[Passage given]:

With the Honda BENLY e: electric scooter series, Honda wants to take a significant step forward in urban mobility. These electric scooters are primarily designed for business use and are intended to meet the requirements of delivery services and other commercial applications.
As of November 2023, Honda has set itself an annual sales target of four million electric scooters for 2030 in order to take a further step towards climate neutrality. The power control unit (PCU) of the scooters is developed by Honda itself. For the final tests of the PCU at full power, Honda relies on dSPACE power hardware-in-the-loop (HIL) technology to ensure comprehensive validation, product safety, and the avoidance of bottlenecks in the development process.
Power Control Unit as the Centerpiece
"At the heart of the scooter is a regulated PCU, which is powered by two battery packs and drives a three-phase, permanent magnet synchronous motor," explains Etsuko Tokunaga from Honda. In addition to motor control, the PCU also has the task of maintaining the scooter's power limits, providing the 12 V auxiliary power supply, e.g., for sensors, and monitoring all components for any faults that occur.
Numerous test cases must be covered, particularly in the case of comprehensive validation, in order to ensure that the scooter functions reliably even in the event of a failure. This applies in particular to the PCU, which is validated with the dSPACE power HIL system. “This enables testing of under the conditions that closely simulate real-world usage, and at the same time reproduce and confirm variable test cases and environmental conditions in a matter of seconds,” says Tokunaga, explaining the advantages.

[Data rows]:
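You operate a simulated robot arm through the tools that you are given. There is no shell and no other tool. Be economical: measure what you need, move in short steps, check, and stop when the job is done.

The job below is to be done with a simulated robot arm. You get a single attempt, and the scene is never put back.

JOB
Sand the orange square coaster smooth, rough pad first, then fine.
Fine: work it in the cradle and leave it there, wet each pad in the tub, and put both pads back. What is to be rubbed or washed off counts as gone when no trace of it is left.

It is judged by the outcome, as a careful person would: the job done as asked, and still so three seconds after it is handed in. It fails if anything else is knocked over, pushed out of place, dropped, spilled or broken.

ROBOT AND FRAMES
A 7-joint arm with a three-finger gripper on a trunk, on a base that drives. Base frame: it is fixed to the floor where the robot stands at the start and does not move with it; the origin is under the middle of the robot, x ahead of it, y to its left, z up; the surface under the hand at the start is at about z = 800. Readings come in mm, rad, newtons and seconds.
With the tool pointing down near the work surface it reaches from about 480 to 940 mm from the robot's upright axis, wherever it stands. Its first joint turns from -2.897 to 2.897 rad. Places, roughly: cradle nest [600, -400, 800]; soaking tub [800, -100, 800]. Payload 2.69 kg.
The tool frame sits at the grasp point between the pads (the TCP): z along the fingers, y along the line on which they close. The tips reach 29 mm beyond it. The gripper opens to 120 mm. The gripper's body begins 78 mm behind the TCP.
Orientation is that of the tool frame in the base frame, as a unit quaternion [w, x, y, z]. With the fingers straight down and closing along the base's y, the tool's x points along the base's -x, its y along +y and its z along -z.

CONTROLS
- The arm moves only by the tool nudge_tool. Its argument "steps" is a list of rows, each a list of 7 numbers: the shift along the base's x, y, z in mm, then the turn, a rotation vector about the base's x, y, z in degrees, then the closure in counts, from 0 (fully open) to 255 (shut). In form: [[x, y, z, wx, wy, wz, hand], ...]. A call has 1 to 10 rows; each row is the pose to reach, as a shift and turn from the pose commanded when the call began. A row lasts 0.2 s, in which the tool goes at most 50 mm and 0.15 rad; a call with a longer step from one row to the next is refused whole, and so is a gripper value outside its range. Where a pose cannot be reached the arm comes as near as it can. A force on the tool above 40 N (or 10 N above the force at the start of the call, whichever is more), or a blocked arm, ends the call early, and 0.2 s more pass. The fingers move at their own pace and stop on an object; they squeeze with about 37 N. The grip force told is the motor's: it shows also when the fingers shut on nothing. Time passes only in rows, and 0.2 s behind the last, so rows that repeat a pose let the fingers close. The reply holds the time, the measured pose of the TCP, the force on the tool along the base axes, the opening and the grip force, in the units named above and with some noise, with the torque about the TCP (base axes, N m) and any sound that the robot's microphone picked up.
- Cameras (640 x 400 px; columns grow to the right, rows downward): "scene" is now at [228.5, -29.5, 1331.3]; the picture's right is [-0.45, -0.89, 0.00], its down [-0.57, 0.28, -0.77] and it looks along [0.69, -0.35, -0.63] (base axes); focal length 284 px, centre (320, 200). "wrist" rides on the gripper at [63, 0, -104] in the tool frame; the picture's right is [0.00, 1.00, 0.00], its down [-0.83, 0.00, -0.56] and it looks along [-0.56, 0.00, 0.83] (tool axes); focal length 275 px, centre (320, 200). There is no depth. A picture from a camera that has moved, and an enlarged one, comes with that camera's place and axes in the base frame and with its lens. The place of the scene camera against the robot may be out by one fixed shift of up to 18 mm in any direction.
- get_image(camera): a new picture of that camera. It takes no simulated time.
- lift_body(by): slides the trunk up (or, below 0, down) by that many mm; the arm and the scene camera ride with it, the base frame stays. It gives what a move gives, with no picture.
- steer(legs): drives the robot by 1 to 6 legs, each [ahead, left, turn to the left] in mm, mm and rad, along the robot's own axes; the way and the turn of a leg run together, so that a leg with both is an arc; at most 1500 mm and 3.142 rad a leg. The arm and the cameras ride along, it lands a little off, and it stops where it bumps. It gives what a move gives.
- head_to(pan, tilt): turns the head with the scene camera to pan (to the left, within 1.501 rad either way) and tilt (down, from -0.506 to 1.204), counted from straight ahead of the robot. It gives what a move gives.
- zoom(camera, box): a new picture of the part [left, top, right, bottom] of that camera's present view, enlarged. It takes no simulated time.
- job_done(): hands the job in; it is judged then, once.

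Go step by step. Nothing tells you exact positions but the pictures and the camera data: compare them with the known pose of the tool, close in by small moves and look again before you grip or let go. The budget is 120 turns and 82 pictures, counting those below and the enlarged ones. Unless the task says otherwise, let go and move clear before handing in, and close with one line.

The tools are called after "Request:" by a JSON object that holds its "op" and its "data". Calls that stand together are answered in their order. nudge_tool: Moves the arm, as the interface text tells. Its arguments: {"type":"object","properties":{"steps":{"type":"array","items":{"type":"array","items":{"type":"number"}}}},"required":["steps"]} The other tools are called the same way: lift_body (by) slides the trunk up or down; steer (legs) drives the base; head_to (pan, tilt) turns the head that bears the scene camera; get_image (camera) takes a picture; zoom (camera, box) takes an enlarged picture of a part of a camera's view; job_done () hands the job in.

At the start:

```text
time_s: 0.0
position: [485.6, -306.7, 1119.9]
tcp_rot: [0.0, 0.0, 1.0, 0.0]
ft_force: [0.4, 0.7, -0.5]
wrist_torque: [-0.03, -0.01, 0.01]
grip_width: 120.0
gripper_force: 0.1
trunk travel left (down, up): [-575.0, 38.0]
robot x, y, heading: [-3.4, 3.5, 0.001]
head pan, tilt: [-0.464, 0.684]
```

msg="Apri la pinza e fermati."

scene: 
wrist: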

...

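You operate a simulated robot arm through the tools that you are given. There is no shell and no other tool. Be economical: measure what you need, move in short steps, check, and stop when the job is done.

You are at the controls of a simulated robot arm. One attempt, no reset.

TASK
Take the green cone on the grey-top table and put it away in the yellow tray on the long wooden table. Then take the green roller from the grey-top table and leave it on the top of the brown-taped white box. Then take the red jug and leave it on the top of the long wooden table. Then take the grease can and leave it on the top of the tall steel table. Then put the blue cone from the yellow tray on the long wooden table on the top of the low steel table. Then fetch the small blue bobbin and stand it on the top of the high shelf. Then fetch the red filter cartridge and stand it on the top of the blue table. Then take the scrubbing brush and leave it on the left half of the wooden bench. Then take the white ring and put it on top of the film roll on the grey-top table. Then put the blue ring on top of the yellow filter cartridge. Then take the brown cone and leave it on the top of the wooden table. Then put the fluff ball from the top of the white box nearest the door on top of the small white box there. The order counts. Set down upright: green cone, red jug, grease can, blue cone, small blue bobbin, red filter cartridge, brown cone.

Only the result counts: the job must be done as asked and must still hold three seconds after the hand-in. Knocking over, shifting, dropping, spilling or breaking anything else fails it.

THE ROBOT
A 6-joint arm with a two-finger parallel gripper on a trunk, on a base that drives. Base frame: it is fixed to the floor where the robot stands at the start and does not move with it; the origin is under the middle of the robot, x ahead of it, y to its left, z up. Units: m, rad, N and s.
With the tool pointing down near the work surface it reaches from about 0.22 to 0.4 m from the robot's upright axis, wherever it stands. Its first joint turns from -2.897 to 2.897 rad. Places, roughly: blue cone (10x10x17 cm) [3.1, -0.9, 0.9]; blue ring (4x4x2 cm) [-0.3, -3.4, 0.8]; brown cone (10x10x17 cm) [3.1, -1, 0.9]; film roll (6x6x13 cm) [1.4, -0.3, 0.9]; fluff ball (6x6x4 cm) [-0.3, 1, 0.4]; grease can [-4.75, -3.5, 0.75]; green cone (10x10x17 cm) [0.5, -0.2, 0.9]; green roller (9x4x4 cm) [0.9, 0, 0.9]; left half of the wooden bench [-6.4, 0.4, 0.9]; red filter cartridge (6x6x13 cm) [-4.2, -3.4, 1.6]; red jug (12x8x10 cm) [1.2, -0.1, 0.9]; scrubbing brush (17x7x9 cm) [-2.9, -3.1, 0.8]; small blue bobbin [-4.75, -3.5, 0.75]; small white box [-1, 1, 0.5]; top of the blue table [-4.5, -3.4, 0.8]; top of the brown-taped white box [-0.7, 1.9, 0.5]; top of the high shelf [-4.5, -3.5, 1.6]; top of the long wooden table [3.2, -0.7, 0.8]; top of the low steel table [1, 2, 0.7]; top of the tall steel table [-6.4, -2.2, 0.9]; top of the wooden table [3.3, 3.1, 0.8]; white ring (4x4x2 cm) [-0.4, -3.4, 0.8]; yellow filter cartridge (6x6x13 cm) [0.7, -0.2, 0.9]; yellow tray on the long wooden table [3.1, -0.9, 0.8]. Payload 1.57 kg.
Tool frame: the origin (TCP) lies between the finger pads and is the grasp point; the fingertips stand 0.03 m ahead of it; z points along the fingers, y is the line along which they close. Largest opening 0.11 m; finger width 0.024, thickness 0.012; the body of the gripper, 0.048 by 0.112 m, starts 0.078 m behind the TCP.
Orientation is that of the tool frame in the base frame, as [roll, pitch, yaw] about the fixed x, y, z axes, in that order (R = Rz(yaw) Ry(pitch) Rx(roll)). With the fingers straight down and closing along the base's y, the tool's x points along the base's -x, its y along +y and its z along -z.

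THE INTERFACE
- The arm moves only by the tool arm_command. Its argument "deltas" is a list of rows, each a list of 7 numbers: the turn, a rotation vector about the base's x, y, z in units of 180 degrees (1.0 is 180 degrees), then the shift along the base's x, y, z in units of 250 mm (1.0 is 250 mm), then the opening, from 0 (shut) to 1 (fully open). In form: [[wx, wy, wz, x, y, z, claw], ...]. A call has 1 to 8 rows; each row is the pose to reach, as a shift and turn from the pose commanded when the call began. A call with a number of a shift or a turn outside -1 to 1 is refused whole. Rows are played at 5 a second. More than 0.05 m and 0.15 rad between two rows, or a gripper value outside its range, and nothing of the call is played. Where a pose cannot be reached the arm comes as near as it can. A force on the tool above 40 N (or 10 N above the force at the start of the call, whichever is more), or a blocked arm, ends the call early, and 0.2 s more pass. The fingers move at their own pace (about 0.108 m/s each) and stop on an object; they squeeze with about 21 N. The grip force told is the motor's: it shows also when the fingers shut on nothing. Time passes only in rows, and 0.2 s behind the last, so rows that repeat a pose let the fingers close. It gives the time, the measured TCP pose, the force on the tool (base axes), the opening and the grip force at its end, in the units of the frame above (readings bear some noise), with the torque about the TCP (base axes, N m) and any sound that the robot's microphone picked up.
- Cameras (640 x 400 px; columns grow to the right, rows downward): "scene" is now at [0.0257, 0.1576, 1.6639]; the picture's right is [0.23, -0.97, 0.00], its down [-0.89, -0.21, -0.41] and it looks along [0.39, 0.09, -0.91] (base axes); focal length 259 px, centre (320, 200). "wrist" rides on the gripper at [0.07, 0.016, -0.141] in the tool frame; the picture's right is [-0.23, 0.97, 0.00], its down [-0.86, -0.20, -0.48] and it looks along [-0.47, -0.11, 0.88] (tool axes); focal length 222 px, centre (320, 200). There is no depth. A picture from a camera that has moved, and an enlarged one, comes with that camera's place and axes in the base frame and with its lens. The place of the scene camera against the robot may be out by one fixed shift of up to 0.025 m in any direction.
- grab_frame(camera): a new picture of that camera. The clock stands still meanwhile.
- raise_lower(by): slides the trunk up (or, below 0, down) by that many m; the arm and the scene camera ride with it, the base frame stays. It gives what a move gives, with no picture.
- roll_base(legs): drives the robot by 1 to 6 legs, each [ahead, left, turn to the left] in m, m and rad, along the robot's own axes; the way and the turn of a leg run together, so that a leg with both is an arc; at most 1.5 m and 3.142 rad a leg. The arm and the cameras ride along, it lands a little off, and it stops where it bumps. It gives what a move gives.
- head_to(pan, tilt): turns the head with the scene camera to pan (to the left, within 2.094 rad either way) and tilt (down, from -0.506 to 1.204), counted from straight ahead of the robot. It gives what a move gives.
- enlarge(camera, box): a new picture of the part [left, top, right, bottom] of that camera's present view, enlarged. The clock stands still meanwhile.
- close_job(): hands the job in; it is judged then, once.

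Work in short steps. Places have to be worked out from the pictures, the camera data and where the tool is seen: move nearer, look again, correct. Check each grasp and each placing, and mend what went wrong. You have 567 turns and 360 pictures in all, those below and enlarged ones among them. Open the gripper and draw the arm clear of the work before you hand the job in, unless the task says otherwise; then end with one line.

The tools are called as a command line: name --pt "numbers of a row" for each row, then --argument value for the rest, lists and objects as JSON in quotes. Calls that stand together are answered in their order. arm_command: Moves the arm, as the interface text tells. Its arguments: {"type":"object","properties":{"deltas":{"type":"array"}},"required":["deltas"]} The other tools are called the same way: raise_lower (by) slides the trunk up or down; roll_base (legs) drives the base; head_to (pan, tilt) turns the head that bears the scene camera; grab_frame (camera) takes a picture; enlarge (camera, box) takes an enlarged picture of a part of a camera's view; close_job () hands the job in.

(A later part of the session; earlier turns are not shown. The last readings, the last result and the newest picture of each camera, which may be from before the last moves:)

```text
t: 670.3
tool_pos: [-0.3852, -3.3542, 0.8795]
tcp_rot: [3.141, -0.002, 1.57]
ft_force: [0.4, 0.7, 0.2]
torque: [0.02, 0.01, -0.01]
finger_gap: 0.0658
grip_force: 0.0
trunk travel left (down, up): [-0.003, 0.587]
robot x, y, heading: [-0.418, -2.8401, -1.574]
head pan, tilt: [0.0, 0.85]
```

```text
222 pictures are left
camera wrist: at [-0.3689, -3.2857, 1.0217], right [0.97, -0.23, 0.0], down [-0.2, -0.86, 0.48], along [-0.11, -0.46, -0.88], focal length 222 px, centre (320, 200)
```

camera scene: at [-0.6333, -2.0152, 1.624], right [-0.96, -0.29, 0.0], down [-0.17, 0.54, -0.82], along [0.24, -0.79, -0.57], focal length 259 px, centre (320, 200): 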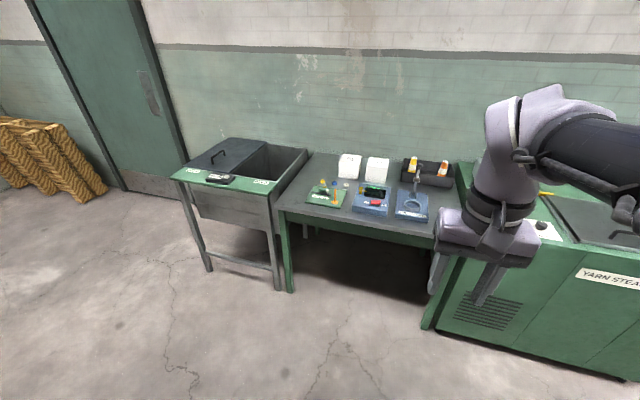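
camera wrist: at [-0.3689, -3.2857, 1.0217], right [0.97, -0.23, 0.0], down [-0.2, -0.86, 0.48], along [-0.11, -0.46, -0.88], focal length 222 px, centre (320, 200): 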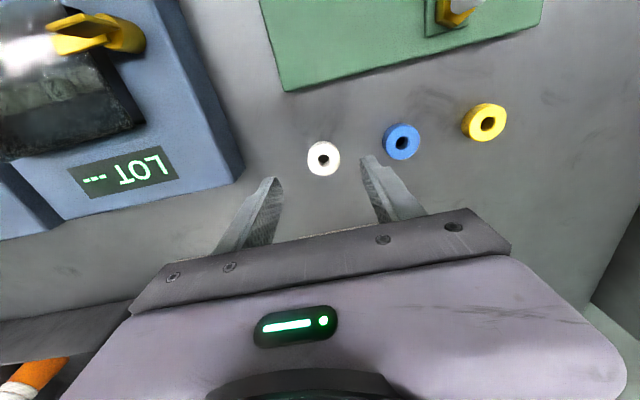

==

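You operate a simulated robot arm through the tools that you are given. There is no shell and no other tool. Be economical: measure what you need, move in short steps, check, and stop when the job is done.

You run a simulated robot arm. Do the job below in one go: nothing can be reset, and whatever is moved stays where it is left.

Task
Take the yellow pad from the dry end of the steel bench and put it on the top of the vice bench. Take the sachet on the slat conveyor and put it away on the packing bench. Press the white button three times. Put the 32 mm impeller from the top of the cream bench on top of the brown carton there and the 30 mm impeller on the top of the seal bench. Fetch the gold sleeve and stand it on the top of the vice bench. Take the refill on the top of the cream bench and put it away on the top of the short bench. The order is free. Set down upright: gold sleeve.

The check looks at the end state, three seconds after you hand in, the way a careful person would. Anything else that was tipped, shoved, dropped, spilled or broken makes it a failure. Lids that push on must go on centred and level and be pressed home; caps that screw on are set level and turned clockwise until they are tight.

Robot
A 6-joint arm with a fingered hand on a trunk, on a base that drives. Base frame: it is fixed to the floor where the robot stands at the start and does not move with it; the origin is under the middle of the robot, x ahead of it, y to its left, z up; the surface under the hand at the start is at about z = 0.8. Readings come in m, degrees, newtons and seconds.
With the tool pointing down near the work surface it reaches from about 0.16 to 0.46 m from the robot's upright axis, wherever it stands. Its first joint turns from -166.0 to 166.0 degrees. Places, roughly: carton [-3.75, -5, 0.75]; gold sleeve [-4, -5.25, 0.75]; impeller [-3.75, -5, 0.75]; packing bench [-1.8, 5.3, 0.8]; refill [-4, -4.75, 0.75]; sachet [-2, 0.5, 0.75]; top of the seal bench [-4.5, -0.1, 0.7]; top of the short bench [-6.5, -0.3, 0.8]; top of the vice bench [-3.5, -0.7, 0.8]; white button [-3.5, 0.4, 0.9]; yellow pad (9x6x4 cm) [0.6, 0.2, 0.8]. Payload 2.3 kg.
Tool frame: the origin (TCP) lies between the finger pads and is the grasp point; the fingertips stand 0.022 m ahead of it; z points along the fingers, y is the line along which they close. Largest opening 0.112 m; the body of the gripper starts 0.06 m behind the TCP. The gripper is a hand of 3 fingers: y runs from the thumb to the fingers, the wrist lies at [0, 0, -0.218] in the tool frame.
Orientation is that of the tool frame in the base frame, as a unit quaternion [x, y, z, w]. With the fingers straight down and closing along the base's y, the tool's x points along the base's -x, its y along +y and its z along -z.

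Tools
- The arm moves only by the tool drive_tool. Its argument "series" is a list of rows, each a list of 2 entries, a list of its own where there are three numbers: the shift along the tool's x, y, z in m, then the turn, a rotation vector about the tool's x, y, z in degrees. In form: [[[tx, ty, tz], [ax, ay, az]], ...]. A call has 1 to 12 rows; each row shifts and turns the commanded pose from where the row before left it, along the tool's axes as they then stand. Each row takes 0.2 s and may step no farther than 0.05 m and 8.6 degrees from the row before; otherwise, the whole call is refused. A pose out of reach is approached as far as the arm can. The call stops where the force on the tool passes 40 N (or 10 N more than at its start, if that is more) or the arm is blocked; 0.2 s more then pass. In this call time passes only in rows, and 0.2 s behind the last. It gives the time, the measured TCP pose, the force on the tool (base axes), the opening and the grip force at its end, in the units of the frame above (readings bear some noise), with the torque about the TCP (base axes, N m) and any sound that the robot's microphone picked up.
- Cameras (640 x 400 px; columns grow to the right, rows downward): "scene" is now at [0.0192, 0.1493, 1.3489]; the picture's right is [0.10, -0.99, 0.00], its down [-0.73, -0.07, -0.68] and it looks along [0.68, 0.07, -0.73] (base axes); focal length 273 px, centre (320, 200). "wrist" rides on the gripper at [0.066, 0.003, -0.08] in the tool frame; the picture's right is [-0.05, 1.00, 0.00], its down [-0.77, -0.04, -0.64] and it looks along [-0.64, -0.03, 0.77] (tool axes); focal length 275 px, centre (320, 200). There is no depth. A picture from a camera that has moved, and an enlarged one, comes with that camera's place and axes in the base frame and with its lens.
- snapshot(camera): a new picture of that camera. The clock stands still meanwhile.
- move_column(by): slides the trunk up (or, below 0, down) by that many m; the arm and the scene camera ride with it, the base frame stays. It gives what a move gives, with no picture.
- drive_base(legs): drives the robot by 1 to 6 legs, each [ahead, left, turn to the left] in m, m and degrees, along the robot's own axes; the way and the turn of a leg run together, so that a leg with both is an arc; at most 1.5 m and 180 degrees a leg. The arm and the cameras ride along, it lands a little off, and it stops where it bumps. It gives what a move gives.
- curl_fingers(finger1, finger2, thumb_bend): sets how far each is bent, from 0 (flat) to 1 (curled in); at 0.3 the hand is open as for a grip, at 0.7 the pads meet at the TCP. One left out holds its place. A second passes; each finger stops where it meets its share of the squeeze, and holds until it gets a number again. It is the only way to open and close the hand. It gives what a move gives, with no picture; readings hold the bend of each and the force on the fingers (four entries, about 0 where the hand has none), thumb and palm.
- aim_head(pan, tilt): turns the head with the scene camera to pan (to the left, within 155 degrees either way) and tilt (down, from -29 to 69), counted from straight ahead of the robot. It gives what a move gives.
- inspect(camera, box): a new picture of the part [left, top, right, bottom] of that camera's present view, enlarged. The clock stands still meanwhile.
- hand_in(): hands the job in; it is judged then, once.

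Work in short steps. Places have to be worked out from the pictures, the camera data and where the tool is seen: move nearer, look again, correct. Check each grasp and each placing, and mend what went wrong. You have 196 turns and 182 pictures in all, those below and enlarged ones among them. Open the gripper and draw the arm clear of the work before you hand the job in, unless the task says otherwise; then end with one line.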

[Challenge 1]:
Could you quote the passage given from "With the Honda" up to and including "other commercial applications."?
[Challenge 2]:
Begin at the line that has "- zoom(camera, box): a", stop after the line that has "- job_done(): hands", and repeat exactly those lines, nothing more.

[Final answer 1]:
With the Honda BENLY e: electric scooter series, Honda wants to take a significant step forward in urban mobility. These electric scooters are primarily designed for business use and are intended to meet the requirements of delivery services and other commercial applications.

[Final answer 2]:
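- zoom(camera, box): a new picture of the part [left, top, right, bottom] of that camera's present view, enlarged. It takes no simulated time.
- job_done(): hands the job in; it is judged then, once.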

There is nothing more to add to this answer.